The carbon price will start on 1 July, 2012, with a three-year fixed-price period, with a starting carbon price at $23 a tonne of CO2 emissions.

Mr Fanous was speaking on the release of a Moody’s report analysing the effects of the proposed carbon price, announced by Prime Minister Julia Gillard on July 10.

The report said the sectors that would be most affected were airlines, steel, coal-based mining, petroleum, chemicals, metals manufacturing, and building products.

The domestic aviation sector was likely to be one of the worst hit, given the possibility of a subsequent increase in domestic jet fuel costs.

It says Qantas Airways – which Moody’s rates as Baa2/negative – may face further challenges as it had limited headroom within its rating.

“Although Qantas has indicated its intention to fully pass through the impact of the carbon price to its customers, its ability to preserve domestic travel activity, particularly leisure travel, at current levels remains uncertain and the tax will add to current operating pressures,” Mr Fanous said.

Other key rated issuers in the affected sectors include Alcoa of Australia, BHP Billiton, Rio Tinto, Boral, Woodside Petroleum Ltd and Incitec Pivot.

The Moody’s report noted the credit implication on individual companies would take time to evolve as the situation would also depend on the indirect cost of carbon being passed down the supply line to issuers, and on the overall impact the proposed scheme would have on consumer and business spending.
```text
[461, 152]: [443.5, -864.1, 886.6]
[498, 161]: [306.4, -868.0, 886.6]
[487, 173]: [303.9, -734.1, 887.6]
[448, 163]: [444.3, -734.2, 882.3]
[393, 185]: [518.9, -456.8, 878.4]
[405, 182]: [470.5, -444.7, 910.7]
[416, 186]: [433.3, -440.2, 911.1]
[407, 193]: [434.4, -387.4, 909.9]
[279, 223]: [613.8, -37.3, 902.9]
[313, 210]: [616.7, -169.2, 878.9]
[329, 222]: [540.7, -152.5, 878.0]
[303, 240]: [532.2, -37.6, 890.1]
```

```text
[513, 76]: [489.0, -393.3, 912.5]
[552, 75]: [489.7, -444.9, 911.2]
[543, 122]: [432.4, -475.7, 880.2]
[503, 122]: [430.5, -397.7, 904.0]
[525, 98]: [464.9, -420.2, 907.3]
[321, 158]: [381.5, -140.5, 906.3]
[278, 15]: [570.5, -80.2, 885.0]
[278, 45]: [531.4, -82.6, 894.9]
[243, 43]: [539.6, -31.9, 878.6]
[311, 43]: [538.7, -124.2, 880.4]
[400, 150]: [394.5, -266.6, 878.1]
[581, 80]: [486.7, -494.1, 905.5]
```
Mitigating measures companies implemented to counter the negative effect of the carbon price could also have a mitigating effect on the carbon price.

Rival agency Standard & Poor’s Ratings Services said the carbon price would have no immediate effect on its ratings of Australian energy companies.

It said the long-term effect of the tax on market competitiveness would differ between sectors.

“Companies that are solely focused on generation are likely to face more immediate challenges during the transition period, especially carbon-intensive coal generators and companies with near-term refinancing requirements,” Standard & Poor’s said in a statement on Wednesday.

“We expect that the industry as a whole will be able to substantially pass through additional costs, as evidenced by recent regulatory outcomes that specifically enable companies to do so.”

Standard & Poor’s said the management of these factors would be important for the medium-to-long term competitiveness of these companies, and therefore their rating stability.